After a dour July showing that indicated demand and billings for architectural services were stalling out, the August Architecture Billings Index (ABI) numbers from the AIA weren’t much better.

In July, the ABI, a composite of regional averages, design demand by sector, project inquiries, and existing design contracts, was 40.0; in August, the ABI was exactly the same at 40.0 (anything over 50 is an increase, anything under a decline). That’s a sixth straight month of coronavirus and recession-induced declines that kicked off in March when demand “bottomed out,” and only continued to fall.

However, it’s not all doom and gloom. The project inquiries index, which tracks inquiries into new work, was actually up for the first time since March, at 51.6; in July that figure was 49.1, indicating that developers and homeowners were ready to dip their toes back in the water. Newly signed design contracts declined yet again, but not as steeply, hitting 46.0 in August after having fallen to 41.7 in July.

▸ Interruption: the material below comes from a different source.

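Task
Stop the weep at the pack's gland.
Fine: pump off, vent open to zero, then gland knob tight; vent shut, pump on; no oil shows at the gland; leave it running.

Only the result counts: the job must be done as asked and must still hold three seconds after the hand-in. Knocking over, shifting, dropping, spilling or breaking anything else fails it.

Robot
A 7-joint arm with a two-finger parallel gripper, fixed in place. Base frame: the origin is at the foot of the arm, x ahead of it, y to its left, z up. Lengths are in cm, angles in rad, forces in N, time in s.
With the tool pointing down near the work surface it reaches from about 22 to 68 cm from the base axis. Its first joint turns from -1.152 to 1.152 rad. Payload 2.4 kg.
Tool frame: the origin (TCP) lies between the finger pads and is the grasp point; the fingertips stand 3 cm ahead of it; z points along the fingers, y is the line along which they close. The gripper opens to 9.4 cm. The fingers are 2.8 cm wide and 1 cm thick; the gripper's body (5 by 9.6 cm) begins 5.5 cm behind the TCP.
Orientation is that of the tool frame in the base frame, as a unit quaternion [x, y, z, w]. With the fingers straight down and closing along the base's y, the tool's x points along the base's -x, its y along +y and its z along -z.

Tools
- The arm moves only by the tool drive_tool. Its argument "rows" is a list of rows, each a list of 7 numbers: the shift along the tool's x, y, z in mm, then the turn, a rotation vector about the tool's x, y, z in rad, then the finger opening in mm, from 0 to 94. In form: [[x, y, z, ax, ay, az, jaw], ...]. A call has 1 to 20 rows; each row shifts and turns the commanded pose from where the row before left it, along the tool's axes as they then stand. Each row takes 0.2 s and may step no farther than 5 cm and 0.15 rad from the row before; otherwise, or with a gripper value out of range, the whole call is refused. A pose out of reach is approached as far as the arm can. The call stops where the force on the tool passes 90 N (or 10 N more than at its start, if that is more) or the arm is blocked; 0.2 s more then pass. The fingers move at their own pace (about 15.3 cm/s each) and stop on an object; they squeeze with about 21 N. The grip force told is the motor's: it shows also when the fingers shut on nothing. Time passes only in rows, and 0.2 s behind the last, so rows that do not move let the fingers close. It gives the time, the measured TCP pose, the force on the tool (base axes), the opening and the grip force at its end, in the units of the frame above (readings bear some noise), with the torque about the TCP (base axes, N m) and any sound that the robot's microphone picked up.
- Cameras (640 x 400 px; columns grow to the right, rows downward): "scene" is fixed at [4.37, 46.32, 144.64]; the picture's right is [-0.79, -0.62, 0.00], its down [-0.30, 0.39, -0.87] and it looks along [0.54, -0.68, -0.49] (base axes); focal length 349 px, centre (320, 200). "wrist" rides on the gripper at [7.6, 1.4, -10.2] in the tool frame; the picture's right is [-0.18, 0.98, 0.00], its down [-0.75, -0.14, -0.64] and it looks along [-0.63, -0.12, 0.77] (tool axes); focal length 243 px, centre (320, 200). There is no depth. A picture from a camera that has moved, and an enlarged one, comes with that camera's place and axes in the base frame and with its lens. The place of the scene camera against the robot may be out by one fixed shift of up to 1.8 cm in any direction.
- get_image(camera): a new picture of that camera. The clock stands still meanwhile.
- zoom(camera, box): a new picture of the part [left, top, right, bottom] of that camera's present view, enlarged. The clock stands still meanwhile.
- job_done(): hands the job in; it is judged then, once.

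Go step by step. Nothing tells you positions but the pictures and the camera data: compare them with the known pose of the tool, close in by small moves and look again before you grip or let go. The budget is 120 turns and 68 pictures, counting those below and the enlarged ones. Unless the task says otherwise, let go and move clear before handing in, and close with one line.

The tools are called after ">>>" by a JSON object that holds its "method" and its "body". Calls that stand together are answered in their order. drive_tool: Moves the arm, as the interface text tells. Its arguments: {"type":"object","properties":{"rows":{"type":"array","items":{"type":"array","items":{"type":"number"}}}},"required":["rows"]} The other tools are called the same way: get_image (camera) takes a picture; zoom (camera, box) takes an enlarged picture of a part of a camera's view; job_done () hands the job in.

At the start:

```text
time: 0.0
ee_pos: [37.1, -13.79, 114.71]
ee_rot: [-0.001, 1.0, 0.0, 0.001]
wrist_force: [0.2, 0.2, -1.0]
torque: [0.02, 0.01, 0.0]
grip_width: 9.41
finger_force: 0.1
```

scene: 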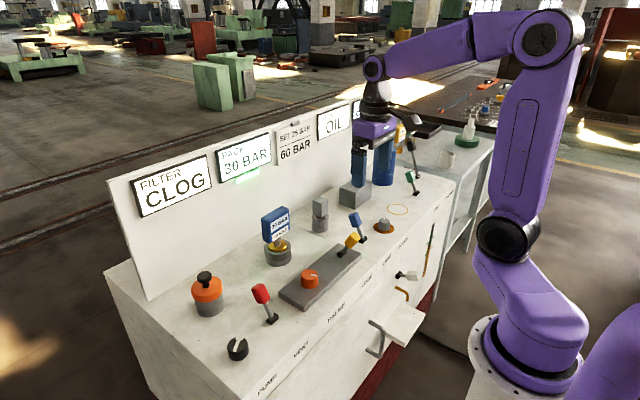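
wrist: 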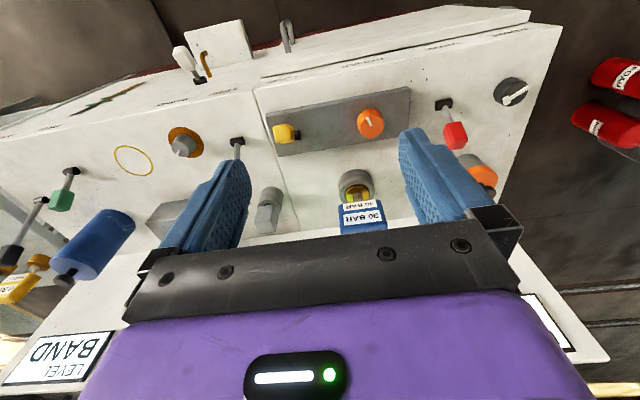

Regionally, things looked relatively better—meaning they declined again, but not by as much as in July. In the Midwest, design demand moved from 40.1 in July to 41.7 in August; in the South, demand moved similarly from 40.7 to 41.6, and the West fared about the same, moving from 40.9 in July to 41.3 in August. The only region that continues to underperform is the Northeast, as demand fell even further, sliding from 36.8 in July to an even worse 33.9 in August.

By sector, demand has also remained stubbornly low. Multifamily residential project demand, however, was the noted exception, inching upward from 47.5 in July to 49.4 in August. Does that mean those numbers could continue their consistent “rise” and move past 50 in September? Unfortunately, no other typology fared as well; institutional project demand rose from 39.5 in July to 40.2 in August; commercial and industrial demand declined a similar amount as last month, moving from 35.4 in July to 35.5 in August, and firms working on a variety of projects saw demand fall again, from 44.0 in July to 41.9 in August.

“Unfortunately, since the start of the COVID-19 pandemic, many architecture firms are finding fewer inquiries that convert to billable projects,” wrote AIA chief economist, Kermit Baker, Hon. AIA, in the ABI release. “While fewer firms reported declining billings in August than during the early months of the COVID-19 pandemic, the fact that the score has been unchanged for the last three months shows that the recovery from this downturn is not progressing at the pace we had hoped to see.”